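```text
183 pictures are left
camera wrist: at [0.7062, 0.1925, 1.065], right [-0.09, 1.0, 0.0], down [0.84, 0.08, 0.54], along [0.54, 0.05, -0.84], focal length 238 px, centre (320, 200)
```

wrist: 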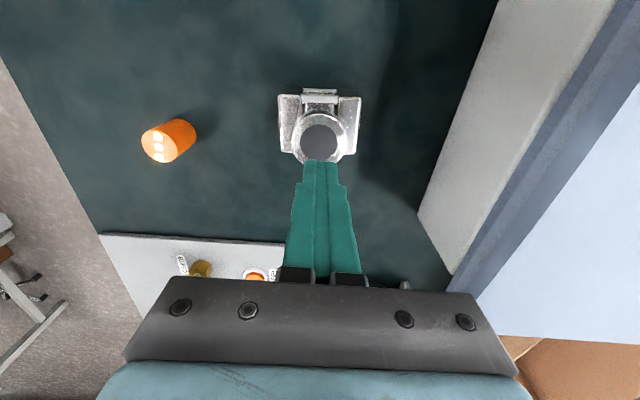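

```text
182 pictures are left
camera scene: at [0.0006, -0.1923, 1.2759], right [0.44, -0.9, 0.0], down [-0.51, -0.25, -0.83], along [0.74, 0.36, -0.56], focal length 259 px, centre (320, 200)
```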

--------

All of the data above should be quoted exactly, except for the pictures.

**Task output**
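```text
183 pictures are left
camera wrist: at [0.7062, 0.1925, 1.065], right [-0.09, 1.0, 0.0], down [0.84, 0.08, 0.54], along [0.54, 0.05, -0.84], focal length 238 px, centre (320, 200)
```

wrist: 

```text
182 pictures are left
camera scene: at [0.0006, -0.1923, 1.2759], right [0.44, -0.9, 0.0], down [-0.51, -0.25, -0.83], along [0.74, 0.36, -0.56], focal length 259 px, centre (320, 200)
```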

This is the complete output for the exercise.